Electrical characteristics of a vertically integrated field-effect transistor using non-intentionally doped Si nanowires

In this paper, we report the fabrication and the electrical characterization of Vertical Gate All Around Field-Effect Transistors (GAA-FET) using nonintentionally doped Silicon NanoWires (SiNWs) grown by Chemical Vapour Deposition (CVD) using the Vapour-Liquid-Solid (VLS) mechanism as conduction channel. The SiNWs GAA-FET devices exhibited n-channel type semiconductor behaviour whereas the as-grown SiNW FET present p-type behaviour.
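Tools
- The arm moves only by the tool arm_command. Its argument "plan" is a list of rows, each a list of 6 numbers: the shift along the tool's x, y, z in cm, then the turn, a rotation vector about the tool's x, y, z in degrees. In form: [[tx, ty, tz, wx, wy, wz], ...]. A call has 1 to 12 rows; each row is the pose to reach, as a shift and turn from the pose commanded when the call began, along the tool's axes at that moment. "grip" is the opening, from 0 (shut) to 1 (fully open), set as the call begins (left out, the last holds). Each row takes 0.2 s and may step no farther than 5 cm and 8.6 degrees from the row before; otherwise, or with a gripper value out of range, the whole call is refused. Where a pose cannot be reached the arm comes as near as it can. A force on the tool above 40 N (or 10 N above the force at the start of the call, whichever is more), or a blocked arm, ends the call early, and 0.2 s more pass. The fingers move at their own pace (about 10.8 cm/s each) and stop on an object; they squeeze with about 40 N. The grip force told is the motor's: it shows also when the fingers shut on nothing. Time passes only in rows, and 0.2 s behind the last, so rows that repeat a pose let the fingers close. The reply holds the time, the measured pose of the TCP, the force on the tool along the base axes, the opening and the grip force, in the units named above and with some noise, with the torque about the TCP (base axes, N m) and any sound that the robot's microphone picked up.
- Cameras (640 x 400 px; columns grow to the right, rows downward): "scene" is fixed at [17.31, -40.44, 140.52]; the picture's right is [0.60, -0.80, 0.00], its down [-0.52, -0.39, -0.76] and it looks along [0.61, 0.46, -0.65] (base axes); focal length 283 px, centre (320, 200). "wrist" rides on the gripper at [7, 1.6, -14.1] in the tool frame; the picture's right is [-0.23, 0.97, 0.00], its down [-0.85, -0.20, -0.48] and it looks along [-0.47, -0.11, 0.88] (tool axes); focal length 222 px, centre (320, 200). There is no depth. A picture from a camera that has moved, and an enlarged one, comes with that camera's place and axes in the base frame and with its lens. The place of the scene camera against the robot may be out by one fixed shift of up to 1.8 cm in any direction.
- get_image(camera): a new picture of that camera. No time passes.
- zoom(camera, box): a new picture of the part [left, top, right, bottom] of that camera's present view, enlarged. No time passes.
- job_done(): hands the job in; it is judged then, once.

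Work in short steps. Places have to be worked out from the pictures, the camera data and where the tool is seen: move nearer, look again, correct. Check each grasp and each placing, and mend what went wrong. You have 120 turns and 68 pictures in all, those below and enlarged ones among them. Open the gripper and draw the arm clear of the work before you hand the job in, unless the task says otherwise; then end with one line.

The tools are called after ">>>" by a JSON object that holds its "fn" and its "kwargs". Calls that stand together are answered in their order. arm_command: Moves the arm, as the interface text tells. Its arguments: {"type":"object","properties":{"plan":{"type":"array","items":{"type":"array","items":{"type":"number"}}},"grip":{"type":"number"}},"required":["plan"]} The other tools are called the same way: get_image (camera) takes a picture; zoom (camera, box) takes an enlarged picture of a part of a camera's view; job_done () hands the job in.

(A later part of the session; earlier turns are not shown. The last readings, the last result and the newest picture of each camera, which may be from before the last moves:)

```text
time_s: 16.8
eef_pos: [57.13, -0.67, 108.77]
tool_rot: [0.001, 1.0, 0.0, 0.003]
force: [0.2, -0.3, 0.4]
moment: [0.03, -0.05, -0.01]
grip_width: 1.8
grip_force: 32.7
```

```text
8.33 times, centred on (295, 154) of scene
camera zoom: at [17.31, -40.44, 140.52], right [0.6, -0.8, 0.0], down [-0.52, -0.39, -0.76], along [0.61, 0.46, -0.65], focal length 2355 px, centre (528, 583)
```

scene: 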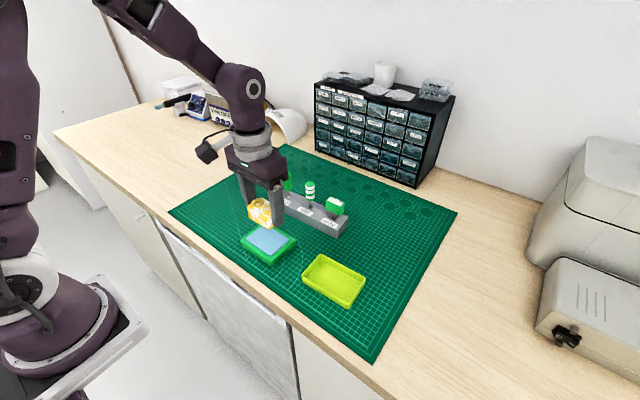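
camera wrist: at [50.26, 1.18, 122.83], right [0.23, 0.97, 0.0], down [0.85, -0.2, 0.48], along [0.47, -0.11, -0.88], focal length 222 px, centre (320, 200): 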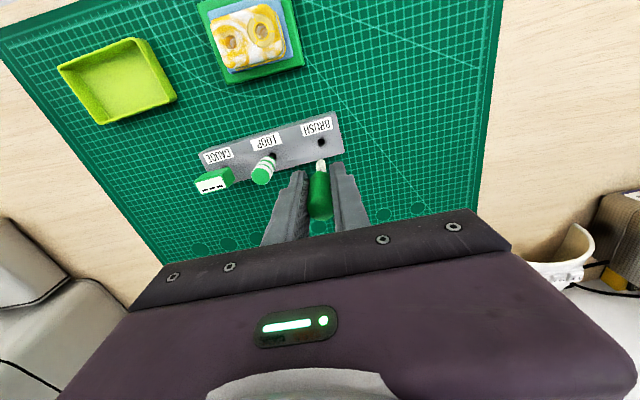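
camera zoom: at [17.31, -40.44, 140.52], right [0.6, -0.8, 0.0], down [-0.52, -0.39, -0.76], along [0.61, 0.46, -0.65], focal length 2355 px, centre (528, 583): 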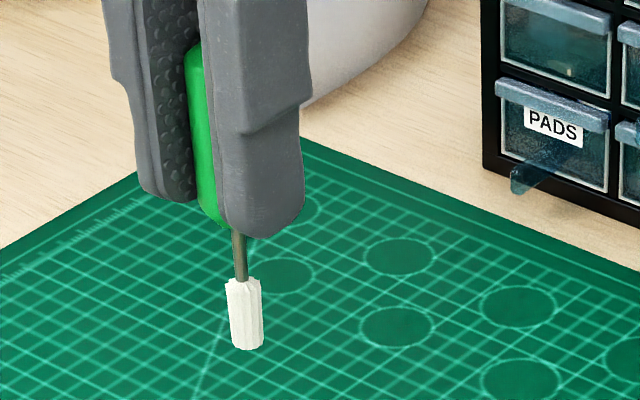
This effect may be due to positive fixed charge located in the oxide shell or at the Si/SiO₂ interface. Moreover we show that the threshold voltage at room temperature is around −0.95 V, a high I_ON/I_OFF ratio up to 10⁶ with a low I_OFF current about 1 pA, a maximum transconductance (g_m,max ∼ 0.9 μS at V_GS = −0.65 V and V_DS = 1 V) and a minimum inverse subthreshold slope around 145 mV/decade. In light of these characteristics, these devices can be suitable for high performance, low power consumption components and especially for high density integration in integrated circuits (ICs) interconnections regarding to their 3D architecture.